- [EXERCISE DESCRIPTION]: Counting only lines that hold "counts", give the total and nothing more.

- [DATA LINES]:
════════════════

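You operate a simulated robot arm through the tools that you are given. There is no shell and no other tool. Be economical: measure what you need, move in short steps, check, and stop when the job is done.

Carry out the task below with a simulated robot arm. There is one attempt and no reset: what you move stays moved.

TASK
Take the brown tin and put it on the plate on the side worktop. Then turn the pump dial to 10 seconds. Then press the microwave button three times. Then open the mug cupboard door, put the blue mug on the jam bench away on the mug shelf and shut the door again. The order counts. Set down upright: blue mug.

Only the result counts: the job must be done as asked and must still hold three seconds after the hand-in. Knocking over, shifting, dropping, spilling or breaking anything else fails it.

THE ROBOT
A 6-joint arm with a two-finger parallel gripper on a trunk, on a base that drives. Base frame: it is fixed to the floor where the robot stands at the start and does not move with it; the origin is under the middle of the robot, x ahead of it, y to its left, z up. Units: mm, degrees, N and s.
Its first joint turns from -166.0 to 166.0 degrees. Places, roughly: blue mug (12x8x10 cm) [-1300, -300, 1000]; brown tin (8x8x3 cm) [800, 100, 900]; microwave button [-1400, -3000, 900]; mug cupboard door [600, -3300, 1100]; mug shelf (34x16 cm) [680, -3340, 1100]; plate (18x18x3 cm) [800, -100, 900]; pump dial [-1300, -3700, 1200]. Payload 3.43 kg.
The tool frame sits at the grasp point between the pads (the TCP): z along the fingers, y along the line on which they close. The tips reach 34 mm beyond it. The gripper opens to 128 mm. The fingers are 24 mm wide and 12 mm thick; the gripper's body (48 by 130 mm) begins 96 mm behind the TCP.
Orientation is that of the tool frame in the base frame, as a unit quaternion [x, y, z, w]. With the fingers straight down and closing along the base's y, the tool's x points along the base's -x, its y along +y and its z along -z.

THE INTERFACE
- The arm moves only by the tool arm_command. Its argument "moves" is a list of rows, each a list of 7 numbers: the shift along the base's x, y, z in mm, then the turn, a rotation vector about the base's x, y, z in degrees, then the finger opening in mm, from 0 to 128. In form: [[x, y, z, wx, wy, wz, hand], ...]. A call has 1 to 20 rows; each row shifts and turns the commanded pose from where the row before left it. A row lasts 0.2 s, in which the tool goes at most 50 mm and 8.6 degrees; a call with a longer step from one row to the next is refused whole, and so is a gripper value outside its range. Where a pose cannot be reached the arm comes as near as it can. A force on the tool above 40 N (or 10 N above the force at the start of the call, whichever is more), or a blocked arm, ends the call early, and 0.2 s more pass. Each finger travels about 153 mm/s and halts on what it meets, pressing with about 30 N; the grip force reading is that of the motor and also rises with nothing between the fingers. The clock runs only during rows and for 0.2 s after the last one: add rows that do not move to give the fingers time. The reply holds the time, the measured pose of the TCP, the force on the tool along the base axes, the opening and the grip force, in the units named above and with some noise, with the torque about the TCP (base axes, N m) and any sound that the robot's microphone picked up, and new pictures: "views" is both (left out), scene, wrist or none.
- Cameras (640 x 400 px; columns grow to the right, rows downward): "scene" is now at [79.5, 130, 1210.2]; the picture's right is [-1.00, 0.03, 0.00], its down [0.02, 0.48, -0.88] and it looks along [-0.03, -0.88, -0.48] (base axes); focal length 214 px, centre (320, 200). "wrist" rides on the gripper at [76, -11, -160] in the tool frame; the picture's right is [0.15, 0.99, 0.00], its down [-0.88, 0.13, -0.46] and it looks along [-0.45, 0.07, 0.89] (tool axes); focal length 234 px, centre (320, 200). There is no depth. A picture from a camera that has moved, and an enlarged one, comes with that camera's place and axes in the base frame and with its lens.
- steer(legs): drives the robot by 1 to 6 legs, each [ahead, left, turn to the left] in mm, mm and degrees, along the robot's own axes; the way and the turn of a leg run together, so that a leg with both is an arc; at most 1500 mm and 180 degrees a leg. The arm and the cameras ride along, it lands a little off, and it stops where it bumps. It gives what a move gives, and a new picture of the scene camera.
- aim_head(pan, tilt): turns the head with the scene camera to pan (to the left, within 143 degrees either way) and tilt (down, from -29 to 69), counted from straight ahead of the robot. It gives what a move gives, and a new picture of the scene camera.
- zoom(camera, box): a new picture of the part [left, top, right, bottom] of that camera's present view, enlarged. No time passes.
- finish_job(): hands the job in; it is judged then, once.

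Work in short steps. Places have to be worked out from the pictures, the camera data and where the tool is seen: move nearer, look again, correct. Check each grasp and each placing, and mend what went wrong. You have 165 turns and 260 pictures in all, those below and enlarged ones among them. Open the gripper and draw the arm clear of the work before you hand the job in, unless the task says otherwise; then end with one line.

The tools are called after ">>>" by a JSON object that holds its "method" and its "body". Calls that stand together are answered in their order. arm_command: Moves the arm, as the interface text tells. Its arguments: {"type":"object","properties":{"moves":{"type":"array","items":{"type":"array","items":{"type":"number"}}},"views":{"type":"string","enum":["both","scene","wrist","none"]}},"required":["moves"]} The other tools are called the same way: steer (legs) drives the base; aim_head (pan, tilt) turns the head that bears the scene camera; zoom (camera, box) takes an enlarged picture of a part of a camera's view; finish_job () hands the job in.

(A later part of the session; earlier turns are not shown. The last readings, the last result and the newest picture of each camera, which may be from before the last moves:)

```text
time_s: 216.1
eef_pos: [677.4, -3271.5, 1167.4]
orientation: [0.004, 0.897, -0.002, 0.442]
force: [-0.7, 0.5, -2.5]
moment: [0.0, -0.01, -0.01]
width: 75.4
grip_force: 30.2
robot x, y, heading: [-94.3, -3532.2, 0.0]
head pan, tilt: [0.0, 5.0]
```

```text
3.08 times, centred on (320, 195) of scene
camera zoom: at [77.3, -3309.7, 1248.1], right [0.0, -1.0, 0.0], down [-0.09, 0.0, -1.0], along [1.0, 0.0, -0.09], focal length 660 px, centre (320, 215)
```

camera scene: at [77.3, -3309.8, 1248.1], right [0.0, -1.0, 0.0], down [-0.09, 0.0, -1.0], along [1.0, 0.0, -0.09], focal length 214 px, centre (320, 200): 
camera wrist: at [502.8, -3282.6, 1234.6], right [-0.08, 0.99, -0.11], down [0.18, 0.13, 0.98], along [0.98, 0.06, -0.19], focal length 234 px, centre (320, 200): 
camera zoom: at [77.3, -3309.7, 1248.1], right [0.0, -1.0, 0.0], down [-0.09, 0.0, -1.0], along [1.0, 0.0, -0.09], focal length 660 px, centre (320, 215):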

════════════════

- [OUTPUT OF THE EXERCISE]: 2